> _STATED EXERCISE_
I need one stretch of the text excerpt verbatim, from "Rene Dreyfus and" to "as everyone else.".

> _TEXT EXCERPT_
....

I finished the final hour of Faster on a Saturday morning, parked in my driveway because I could not make myself go inside until it was over. That does not happen often. There is a particular kind of narrative nonfiction that operates at the pace of a novel without sacrificing the weight of real events, and Neal Bascomb has been refining that form across several books now. With Faster, he may have produced his best work. Five reviewers averaging 4.8 stars across nearly a thousand ratings confirms this is not a niche discovery.

The setup sounds almost schematic: a Jewish driver banned from elite teams by mid-1930s Europe’s accelerating antisemitism, a struggling automaker desperate to survive, and an adventurous American heiress who bankrolls their audacious challenge to Hitler’s purpose-built racing machines, the Silver Arrows. But the execution refuses to let any of these characters stay schematic for long. Bascomb knows that what makes real stories compelling is not the shape of events but the texture of the people living through them, and he stays in that texture relentlessly.

Rene Dreyfus and the Weight of Being Excluded

The most affecting thread in this book is Dreyfus himself. Bascomb opens with him already sidelined, watching from the edges of a sport he had once competed at its highest levels. The racism that pushed him out is not portrayed as an abstract political force. It operates through specific decisions made by specific people, through the polite withdrawal of sponsorship, through the sudden unavailability of the fastest machines. By the time Bascomb brings Charles Weiffenbach and Lucy Schell into contact with Dreyfus, you understand exactly what is at stake for him beyond the race itself. This is not a story about athletic glory. It is a story about what it means to be allowed to exist on the same ground as everyone else.

Edoardo Ballerini handles Dreyfus’s interior life with notable delicacy. There is a restraint to his performance in these passages that keeps the emotion from tipping into sentimentality. You feel the weight without being asked to weep on cue. That calibration is harder to achieve than it looks, and Ballerini manages it across nearly ten hours without a single moment of overreach. He is one of the few narrators who can modulate between European glamour and mortal dread without the transition feeling jarring.

The Silver Arrows as State Propaganda

Several reviewers noted that this book functions as both racing history and social history, and that dual register is part of what makes it so effective. Bascomb is thorough about explaining why the Silver Arrows mattered to the Nazi regime beyond pure sport. The machines were national symbols, funded by the state, staffed by drivers whose victories were processed as racial propaganda. When Weiffenbach’s underfunded Delahaye team decided to challenge them directly, they were not just entering a motor race. They were making a statement about what effort and ingenuity could accomplish outside the machinery of fascist subsidy. That statement carries meaning whether or not the listener knows anything about pre-war Grand Prix rules.

The book handles this context without turning into a lecture. Bascomb embeds the politics in action and consequence rather than explanation. You understand the ideological stakes through what the characters choose to do and what it costs them, not through interpolated history lessons. One reviewer described it as vividly bringing each scene to life and painting a clear picture of intense, captivating events. That reader intuition is correct: this is cinematic nonfiction in the best sense, where you see it as well as understand it.

....

> _INFORMATION SUPPLIED_
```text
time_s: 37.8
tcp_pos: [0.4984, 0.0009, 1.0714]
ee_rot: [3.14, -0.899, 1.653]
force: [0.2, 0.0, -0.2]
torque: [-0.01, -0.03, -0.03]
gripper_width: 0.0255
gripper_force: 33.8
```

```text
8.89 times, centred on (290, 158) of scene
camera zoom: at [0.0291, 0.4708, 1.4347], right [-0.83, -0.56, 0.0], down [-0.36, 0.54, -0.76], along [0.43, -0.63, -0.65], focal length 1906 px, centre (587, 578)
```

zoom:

....

> _PROBLEM SOLUTION_
Rene Dreyfus and the Weight of Being Excluded

The most affecting thread in this book is Dreyfus himself. Bascomb opens with him already sidelined, watching from the edges of a sport he had once competed at its highest levels. The racism that pushed him out is not portrayed as an abstract political force. It operates through specific decisions made by specific people, through the polite withdrawal of sponsorship, through the sudden unavailability of the fastest machines. By the time Bascomb brings Charles Weiffenbach and Lucy Schell into contact with Dreyfus, you understand exactly what is at stake for him beyond the race itself. This is not a story about athletic glory. It is a story about what it means to be allowed to exist on the same ground as everyone else.